Professors at top-tier universities are ambitious souls. Has MOOC creation become a badge of glory in some disciplines?
For us, it’s more about some contribution to the public good. I mean, there’s some brand building going on, but it’s mostly just a way of sharing content with people who wouldn’t have access to it otherwise.

How could online learning methods become more useful?
We’re trying to build analytics so that we can give feedback to faculty. In a traditional, large science or engineering class, you don’t know until the midterm or the final whether there’s some topic that’s a disaster in terms of the students not getting it. Online, you can get feedback much sooner. You might even be able to get it before the lecture is over, so that you can fix it while the class is still going on. We’d like to fold that in, so that we can develop teaching that gets progressively better.

Can we gauge whether online students have truly mastered the material?
We’re still stumbling around, finding the right mix of automated grading, peer grading, and some role for graduate students or other trained evaluators. There are just some things that can’t be graded automatically. And in high-stakes situations, peer grading makes everybody nervous. Motivation and personal contact are critical issues. I just don’t think that beaming a MOOC into somebody’s bedroom is going to create the kind of engaging experience they’re going to need to succeed in school. The technology will get better, but it will take some time.
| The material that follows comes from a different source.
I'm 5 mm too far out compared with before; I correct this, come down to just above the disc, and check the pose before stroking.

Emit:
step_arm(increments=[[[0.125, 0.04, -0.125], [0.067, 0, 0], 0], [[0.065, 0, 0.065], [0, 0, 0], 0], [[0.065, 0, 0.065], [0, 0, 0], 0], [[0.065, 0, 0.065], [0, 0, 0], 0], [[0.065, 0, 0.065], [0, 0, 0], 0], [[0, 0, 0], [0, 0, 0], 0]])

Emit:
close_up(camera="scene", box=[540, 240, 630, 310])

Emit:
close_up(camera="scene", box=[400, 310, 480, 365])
How do you like what’s in the marketplace now?
There are a wide variety of issues that have to be solved. For-profit or nonprofit; consortiums or institutions going in alone. Who actually does the instruction? Who provides the certification? They’re still playing out in real time.

Did you ever try any MOOCs yourself, as a student?
I started this American poetry class from Penn. The material was well presented. For the self-motivated individual, this stuff works well. The MOOC creates a learning community that’s really the modern version of a book club. I don’t know how much you could charge for it—but it’s an interesting learning environment.